───── Information provided
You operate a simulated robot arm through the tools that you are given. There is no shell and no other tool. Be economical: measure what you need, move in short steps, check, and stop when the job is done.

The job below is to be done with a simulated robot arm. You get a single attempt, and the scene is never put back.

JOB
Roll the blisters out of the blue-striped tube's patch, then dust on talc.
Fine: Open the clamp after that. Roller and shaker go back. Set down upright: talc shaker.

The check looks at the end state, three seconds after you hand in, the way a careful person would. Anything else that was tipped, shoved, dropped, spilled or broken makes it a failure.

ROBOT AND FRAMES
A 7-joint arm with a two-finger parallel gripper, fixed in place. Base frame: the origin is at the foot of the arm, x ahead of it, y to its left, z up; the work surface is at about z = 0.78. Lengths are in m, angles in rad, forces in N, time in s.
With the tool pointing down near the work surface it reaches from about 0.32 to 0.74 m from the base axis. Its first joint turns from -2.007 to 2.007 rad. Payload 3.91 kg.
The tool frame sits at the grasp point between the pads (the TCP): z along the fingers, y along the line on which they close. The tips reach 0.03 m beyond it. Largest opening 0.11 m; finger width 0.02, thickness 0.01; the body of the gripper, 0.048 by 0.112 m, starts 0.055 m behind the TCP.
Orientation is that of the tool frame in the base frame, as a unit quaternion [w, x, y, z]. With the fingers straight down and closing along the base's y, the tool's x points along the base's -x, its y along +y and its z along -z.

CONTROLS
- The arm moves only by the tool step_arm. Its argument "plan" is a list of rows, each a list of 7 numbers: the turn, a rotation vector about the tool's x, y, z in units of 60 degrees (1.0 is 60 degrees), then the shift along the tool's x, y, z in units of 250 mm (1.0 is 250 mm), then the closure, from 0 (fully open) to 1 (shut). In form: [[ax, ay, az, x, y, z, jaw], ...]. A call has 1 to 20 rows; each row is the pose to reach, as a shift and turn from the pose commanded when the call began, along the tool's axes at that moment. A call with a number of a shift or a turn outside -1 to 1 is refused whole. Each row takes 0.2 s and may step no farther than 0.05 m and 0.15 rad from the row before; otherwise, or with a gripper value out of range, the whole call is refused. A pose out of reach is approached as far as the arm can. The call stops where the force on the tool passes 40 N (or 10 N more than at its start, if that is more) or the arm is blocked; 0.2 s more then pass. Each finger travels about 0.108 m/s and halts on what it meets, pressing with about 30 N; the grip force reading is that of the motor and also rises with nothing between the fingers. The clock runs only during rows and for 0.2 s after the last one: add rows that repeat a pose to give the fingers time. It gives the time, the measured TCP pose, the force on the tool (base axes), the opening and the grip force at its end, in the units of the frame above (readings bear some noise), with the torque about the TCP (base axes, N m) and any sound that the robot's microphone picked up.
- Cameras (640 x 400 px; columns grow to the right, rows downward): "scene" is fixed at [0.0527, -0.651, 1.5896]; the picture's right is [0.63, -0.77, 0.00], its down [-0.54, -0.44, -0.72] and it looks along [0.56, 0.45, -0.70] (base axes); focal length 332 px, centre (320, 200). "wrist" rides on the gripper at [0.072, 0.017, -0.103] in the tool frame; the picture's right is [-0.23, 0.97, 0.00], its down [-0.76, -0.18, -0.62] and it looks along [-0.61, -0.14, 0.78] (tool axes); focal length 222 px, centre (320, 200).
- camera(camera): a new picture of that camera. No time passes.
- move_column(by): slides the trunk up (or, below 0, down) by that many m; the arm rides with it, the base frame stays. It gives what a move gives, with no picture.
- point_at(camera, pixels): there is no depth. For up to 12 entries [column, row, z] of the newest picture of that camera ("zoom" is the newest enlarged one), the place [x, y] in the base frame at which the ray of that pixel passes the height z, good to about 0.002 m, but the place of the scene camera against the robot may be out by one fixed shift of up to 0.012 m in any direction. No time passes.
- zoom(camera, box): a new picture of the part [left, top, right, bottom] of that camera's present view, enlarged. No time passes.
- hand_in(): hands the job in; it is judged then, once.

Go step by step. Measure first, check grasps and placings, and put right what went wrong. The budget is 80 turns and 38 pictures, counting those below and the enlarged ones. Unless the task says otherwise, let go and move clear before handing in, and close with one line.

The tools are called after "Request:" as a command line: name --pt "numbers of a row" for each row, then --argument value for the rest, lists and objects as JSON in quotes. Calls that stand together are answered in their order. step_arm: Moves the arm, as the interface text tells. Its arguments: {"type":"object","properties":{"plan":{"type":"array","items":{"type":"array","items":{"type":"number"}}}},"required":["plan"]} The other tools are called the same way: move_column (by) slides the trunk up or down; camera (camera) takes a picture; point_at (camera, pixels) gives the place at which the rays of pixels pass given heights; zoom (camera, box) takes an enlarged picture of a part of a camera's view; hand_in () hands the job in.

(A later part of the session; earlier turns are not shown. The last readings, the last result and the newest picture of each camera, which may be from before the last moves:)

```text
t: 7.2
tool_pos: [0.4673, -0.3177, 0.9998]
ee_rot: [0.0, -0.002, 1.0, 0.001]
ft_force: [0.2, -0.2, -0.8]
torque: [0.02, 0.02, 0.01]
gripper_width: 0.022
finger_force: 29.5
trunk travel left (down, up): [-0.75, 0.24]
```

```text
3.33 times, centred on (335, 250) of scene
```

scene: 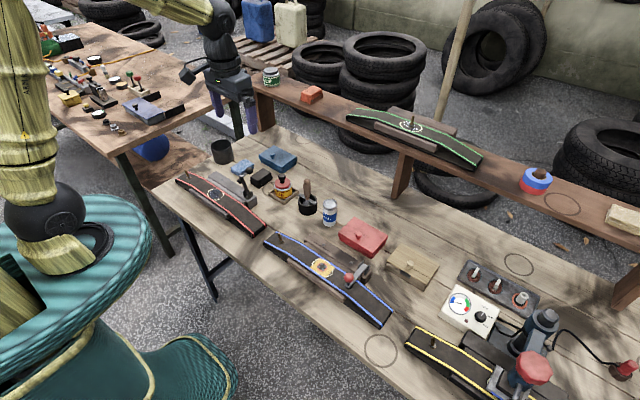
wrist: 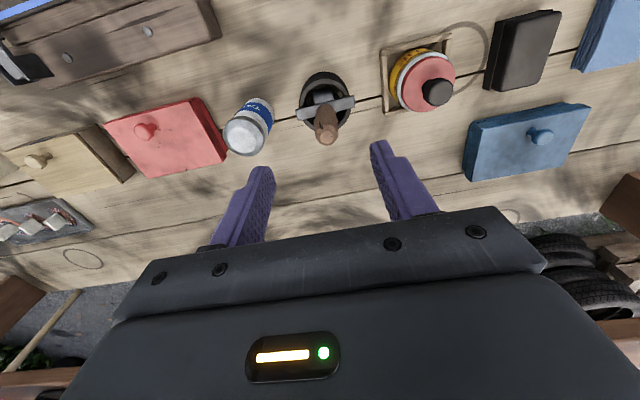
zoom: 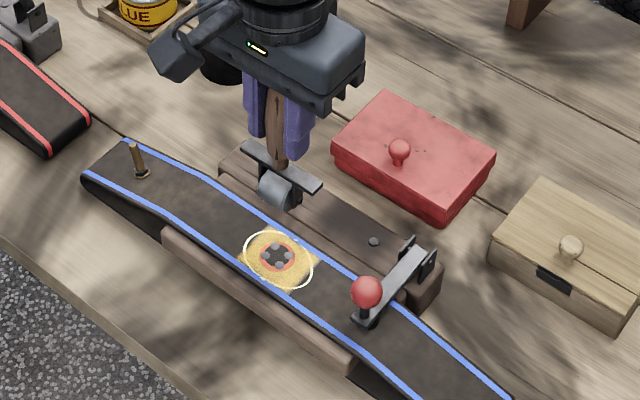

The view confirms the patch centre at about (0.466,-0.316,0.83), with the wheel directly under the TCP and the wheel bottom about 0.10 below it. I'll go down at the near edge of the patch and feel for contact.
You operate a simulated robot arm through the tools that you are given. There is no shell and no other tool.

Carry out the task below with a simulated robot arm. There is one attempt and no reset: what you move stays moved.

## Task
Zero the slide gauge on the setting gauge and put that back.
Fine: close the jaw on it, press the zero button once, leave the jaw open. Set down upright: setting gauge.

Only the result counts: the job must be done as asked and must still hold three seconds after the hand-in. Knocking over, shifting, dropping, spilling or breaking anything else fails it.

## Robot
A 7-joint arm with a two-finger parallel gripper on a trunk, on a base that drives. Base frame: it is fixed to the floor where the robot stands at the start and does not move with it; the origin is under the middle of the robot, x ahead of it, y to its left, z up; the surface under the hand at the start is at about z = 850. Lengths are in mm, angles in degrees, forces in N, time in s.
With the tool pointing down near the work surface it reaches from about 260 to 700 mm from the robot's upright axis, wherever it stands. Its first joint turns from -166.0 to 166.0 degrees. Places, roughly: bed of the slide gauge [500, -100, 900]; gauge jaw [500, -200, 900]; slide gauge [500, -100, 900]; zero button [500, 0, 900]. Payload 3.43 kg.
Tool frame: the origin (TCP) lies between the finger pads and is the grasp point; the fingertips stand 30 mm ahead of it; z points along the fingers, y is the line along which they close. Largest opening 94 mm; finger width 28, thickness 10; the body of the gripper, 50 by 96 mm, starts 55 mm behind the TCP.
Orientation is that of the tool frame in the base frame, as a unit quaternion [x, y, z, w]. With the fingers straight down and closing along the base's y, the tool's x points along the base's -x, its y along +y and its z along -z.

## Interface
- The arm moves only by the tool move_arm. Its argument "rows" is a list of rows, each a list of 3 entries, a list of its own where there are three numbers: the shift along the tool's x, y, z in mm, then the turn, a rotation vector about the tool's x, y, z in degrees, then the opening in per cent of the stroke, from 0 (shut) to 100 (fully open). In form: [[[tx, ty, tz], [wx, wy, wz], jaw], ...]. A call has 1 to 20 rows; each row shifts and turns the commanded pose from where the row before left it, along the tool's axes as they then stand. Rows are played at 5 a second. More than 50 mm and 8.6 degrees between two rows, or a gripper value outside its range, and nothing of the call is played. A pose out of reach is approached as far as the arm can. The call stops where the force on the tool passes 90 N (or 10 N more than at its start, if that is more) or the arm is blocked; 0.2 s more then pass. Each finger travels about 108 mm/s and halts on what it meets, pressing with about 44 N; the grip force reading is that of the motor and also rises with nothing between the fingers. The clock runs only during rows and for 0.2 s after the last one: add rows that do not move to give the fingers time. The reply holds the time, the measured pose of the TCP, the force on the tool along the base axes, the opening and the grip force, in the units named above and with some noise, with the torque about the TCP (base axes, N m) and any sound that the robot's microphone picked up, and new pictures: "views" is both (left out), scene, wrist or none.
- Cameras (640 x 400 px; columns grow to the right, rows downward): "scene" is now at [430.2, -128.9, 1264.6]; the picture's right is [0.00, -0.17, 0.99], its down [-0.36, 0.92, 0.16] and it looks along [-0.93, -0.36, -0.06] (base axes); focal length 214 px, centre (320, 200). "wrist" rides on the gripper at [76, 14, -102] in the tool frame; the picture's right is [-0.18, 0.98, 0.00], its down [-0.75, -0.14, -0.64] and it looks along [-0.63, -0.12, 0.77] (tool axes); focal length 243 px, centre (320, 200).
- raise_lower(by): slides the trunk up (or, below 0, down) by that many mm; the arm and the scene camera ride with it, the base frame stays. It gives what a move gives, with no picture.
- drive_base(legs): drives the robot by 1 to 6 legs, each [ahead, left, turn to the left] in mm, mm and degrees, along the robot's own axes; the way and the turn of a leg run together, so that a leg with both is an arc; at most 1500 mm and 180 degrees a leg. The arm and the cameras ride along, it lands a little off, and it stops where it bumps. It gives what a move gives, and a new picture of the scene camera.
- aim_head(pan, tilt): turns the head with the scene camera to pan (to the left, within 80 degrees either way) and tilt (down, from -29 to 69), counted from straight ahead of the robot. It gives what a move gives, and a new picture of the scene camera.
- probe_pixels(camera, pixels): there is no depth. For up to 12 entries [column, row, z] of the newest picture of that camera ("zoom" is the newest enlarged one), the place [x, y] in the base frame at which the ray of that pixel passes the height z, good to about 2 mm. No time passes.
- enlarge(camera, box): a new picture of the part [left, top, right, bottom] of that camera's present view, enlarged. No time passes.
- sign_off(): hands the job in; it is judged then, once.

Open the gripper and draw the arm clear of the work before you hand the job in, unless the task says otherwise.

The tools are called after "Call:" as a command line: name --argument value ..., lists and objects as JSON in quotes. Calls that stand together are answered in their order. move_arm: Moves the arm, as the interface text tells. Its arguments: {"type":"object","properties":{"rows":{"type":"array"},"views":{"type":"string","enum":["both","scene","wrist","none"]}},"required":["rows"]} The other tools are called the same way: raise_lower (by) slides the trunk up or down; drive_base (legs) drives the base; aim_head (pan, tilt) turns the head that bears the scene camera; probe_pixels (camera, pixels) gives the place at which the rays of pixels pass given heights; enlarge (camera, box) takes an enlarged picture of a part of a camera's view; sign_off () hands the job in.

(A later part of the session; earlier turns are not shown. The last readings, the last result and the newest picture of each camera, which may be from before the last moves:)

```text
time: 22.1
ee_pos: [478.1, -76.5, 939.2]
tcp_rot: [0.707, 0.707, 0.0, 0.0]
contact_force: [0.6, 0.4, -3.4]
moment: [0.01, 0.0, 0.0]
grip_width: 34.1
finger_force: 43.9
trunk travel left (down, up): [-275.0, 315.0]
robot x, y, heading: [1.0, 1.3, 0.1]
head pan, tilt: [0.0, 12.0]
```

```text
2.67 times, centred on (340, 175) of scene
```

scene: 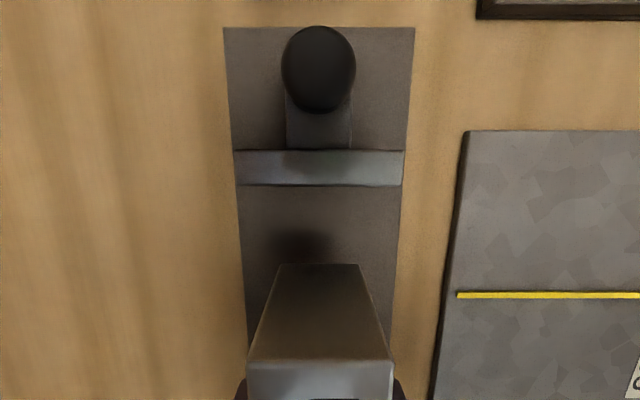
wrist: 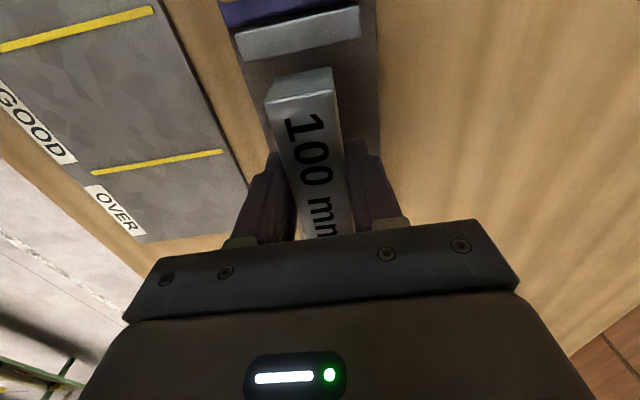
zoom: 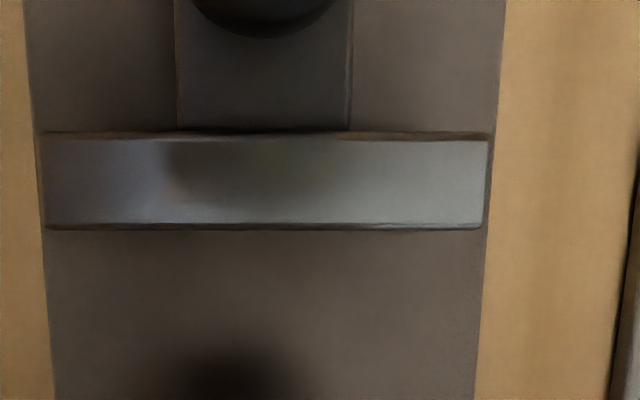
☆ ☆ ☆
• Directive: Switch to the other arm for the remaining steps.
──────────
• Directive: Quote, word for word, every line from the top of the entries through the line that holds "Fine: Open the".

• Written solution:
You operate a simulated robot arm through the tools that you are given. There is no shell and no other tool. Be economical: measure what you need, move in short steps, check, and stop when the job is done.

The job below is to be done with a simulated robot arm. You get a single attempt, and the scene is never put back.

JOB
Roll the blisters out of the blue-striped tube's patch, then dust on talc.
Fine: Open the clamp after that. Roller and shaker go back. Set down upright: talc shaker.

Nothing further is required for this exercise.